───── Data ─────
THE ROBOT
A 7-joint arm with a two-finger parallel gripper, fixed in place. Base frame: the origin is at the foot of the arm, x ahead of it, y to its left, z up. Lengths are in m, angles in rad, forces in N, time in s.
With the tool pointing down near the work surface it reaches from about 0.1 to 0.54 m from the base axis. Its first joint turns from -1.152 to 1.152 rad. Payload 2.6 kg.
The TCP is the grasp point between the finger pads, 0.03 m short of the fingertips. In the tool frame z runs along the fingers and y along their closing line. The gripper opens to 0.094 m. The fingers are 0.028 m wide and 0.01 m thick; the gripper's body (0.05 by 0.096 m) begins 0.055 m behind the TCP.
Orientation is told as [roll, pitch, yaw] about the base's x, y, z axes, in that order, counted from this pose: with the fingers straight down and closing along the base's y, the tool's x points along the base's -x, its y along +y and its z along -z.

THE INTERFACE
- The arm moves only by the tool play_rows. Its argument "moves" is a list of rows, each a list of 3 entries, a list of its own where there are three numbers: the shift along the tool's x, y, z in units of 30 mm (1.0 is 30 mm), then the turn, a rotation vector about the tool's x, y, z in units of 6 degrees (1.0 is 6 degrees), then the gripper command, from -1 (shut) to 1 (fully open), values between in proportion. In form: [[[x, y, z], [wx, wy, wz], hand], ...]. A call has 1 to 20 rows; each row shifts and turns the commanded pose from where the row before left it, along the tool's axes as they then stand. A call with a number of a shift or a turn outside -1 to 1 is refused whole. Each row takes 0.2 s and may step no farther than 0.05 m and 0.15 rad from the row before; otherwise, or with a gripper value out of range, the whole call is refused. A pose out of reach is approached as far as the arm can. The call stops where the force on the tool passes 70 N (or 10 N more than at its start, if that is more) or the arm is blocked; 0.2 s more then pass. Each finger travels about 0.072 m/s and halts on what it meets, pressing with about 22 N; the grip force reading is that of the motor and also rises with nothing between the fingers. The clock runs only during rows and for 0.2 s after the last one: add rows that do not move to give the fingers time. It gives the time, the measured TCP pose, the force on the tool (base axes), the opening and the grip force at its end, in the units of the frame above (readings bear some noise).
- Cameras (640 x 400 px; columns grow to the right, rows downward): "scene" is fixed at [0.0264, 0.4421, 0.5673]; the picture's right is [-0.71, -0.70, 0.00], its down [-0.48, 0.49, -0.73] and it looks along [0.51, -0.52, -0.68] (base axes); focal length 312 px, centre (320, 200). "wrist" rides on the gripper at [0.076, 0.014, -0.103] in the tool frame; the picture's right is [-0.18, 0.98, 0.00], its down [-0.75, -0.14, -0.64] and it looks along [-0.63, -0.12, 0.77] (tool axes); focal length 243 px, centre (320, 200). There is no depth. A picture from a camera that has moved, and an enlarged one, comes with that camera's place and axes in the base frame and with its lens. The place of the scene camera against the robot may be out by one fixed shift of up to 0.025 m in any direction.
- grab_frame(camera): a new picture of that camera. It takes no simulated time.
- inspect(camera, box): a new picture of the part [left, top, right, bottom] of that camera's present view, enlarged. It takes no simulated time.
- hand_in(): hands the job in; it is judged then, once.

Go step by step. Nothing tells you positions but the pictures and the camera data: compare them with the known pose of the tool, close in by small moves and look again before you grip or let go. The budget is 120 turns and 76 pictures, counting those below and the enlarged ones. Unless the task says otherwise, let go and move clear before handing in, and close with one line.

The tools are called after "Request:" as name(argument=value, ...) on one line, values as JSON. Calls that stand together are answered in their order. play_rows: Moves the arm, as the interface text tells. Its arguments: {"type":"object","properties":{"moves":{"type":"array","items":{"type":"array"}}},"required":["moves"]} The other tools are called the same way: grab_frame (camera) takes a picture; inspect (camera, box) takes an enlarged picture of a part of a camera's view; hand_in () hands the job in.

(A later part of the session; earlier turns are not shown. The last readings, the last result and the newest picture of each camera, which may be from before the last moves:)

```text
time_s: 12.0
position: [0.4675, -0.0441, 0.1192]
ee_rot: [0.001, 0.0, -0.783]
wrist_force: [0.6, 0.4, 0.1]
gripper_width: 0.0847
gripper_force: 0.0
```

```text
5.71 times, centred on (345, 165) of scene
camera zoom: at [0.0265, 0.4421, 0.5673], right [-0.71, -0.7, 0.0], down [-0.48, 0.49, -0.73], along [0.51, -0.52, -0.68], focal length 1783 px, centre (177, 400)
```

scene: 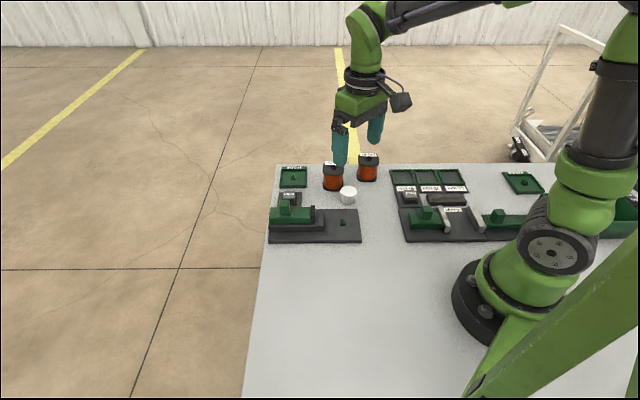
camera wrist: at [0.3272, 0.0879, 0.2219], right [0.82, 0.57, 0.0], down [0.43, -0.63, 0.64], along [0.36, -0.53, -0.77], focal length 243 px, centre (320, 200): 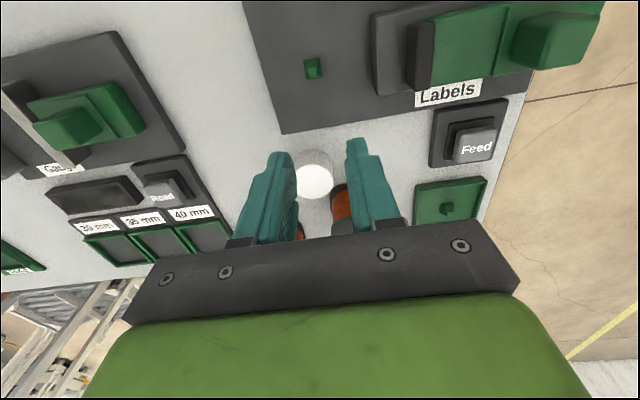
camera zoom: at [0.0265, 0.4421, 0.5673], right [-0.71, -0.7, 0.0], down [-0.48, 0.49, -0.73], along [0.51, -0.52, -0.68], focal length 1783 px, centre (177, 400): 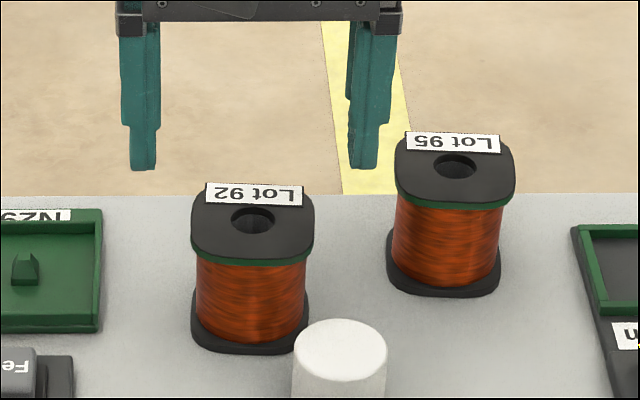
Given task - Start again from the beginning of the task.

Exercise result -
───── Extract ─────
The Cincinnati Pops show was a flashback to the ‘60s, with Wilson providing about an hour of Motown hits from the heyday of the Supremes, paired with classic standards such as “Body and Soul.” Complementing her show, guest conductor Matt Catingub opened the evening with other music of the era, including the Beatles, Herb Alpert and a fantastic medley of ‘60s TV theme songs.

Wilson looked the diva in a long black sequined gown, as she came out to a medley of “I Hear a Symphony,” “Love Child” “My World is Empty” and “Reflections.” Backed by her own band, two back-up singers and the Pops (which played about half of her set), she strolled the stage, chatted between numbers (she’ll be 67 in March, she’s on her way to Russia and she has eight grandchildren) and once invited people to come up and dance. (Two did.)

There’s no doubt that she owns this music – after all, she’s been singing it for 50 years, since Motown signed her at age 16. What fun it was to see her singing “Baby Love,” “Stop! In the Name of Love,” and “You Keep Me Hangin’ On,” while audience members clapped and swayed.

Vocally, she seemed most comfortable in a set of ballads more suited to her range. Her voice was smoky and warm in “Here’s to Life,” and she communicated its lyrics with style. She gave a nod to Sting in “Fields of Gold,” and to Joni Mitchell in a dreamy arrangement of “Both Sides Now.”

She was touchy about the movie “Dreamgirls,” saying, “It’s not about the Supremes” and joking that “I didn’t get paid.” But she said Jennifer Hudson’s character representing Florence Ballard rang true. To her friend Ballard, who died in 1976, Wilson dedicated a song from the film,” I Am Changing,” delivering her most emotional performance of the evening.

The crowd was on its feet as she concluded with “Someday We’ll Be Together,” the No. 1 hit of 1969.

Wilson brings supreme sound to Pops

Posted in News on January 17th, 2011 by MaryWilson

From by Janelle Gelfand

‘Baby Love,” “I Hear a Symphony” and “Stop! In the Name of Love” are Motown hits that take music lovers back to another time, another place. For Mary Wilson, founding member of The Supremes, it’s music that takes her back to the Brewster Projects of Detroit.

“It was a very special time, because it was a time when rock ‘n’ roll was still extremely new. We had come from that era of big band singers, jazz and those kinds of things. It was a very exciting time for the youth, and not just in the projects, for it was booming all over America,”says Wilson, by phone from her Las Vegas home.

Detroit was booming; the auto industry was thriving. And people were literally singing in the streets, with impromptu performances on street corners, Wilson says.
─────
Given task - Retype the section of the extract that opens with "The crowd was" and closes with "Las Vegas home.".

Exercise result -
The crowd was on its feet as she concluded with “Someday We’ll Be Together,” the No. 1 hit of 1969.

Wilson brings supreme sound to Pops

Posted in News on January 17th, 2011 by MaryWilson

From by Janelle Gelfand

‘Baby Love,” “I Hear a Symphony” and “Stop! In the Name of Love” are Motown hits that take music lovers back to another time, another place. For Mary Wilson, founding member of The Supremes, it’s music that takes her back to the Brewster Projects of Detroit.

“It was a very special time, because it was a time when rock ‘n’ roll was still extremely new. We had come from that era of big band singers, jazz and those kinds of things. It was a very exciting time for the youth, and not just in the projects, for it was booming all over America,”says Wilson, by phone from her Las Vegas home.